Complying with Lead Laws
Back in the days before anyone knew better—we’re talking pre-1980—much of the paint used in homes contained lead. Over time, the paint would chip or crumble and the resulting dust caused serious health issues, especially for children and pregnant women.
Lead-based paint was used both inside and outside of homes, most notably on windows, baseboards, trim and doors. Many layers of lead-based paint have been disturbed through the years during remodeling or home repair and it’s necessary for anyone selling a home to be aware of this.
The Environmental Protection Agency issued a report revealing that lead can affect children’s brains and developing nervous systems, resulting in reduced intelligence, learning disabilities and behavioral problems.
In a study released by the Department of Health, the agency reported that about 75% of all homes built before 1978 contain some lead-based paint. Furthermore, it’s estimated that more than 38 million homes in the U.S. still contain lead paint.
So, a chief concern of anyone buying or selling a house should be to address the possibility of any lead paint in the home and it’s vital that anyone dealing with paint in older homes treat it as if it is hazardous material.
Real estate agents and their sellers are required to disclose any presence of known lead paint and lead hazards during the sale or rental of housing. The same holds true for renovation and remodeling contractors, who are required to warn customers of the hazards of lead paint.
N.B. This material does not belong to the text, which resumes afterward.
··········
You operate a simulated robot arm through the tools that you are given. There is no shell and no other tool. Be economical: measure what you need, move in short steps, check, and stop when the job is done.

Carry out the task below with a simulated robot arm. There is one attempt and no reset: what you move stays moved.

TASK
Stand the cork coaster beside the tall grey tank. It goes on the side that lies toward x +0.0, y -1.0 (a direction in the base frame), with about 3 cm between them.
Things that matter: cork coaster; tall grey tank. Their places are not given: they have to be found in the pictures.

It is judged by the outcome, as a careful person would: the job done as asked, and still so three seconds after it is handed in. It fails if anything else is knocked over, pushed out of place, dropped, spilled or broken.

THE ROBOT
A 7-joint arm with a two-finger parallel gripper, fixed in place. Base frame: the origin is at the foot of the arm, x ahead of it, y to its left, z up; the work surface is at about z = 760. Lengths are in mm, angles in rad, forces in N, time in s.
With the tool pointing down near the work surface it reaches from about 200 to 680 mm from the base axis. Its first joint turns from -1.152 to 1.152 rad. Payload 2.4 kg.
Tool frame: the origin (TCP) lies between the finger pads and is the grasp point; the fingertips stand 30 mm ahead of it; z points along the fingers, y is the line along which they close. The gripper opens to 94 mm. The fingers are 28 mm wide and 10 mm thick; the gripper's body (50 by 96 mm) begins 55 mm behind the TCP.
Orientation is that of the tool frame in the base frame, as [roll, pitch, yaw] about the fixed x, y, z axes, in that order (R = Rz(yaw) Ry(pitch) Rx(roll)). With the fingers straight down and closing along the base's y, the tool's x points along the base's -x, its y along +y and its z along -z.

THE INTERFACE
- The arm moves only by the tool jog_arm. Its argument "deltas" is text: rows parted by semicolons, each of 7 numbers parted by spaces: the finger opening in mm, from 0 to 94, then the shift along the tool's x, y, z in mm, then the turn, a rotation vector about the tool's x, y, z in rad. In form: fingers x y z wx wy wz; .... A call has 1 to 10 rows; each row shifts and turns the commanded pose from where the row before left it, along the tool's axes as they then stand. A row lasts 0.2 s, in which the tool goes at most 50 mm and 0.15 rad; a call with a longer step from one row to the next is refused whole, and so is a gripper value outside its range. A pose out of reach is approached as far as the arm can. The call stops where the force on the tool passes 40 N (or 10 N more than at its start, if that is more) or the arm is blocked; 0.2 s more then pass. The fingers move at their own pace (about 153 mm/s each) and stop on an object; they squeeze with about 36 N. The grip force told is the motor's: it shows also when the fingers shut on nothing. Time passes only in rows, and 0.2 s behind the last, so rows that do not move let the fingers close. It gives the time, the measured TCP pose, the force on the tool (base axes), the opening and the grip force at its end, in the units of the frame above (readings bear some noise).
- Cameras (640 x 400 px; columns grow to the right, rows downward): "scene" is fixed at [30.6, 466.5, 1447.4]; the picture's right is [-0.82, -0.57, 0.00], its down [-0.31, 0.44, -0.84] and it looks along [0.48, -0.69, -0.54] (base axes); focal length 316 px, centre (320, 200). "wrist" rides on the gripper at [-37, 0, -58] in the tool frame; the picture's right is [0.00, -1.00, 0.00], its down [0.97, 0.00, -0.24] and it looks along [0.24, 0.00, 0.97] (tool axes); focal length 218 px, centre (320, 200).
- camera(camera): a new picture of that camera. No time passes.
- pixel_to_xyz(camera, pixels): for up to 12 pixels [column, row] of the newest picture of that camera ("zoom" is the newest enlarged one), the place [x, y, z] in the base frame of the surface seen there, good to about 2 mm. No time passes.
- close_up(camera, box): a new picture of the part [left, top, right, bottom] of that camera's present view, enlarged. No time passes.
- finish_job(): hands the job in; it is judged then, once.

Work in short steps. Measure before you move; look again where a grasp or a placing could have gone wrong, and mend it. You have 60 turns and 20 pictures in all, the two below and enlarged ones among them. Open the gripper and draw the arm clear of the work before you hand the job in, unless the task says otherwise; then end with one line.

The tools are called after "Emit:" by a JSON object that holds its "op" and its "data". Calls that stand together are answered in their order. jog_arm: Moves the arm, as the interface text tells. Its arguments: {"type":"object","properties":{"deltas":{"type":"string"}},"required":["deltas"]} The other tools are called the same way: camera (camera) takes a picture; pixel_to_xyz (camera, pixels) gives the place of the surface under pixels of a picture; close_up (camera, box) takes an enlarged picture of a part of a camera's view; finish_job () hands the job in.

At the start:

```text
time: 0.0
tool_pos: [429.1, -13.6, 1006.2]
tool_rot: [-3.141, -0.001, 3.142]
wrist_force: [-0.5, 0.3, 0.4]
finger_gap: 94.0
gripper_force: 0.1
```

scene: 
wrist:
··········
Last year, the first federal regulation on the remodeling industry was enacted concerning this important hazard.
To ensure that all lead paint is removed safely and effectively, the U.S. Environmental Protection Agency’s “Lead: Renovation, Repair and Painting” rule governing the work of professional remodelers in homes where there is lead-based paint was published in the Federal Register on Earth Day, April 22, 2010.
The law requires that anyone who is paid to renovate a home that was built before 1978 be trained and/or certified to follow lead paint safety practices. The new rule lists prohibited work practices, including open-torch burning and using high-heat guns and high-speed equipment such as grinders and sanders unless equipped with a HEPA filter. It also requires a cleaning inspection after the work is completed.
For homeowners who are unsure about their homes, sometimes it's easier to replace windows, doors, or woodwork than it is to remove the lead-based paint. This way, all traces of any paint will have been removed from the home.
Agents know that there’s no question that a home is worth more if they can say for certain that it contains no lead paint, so for the peace of mind of everyone involved, deal with all lead paint issues as soon as possible.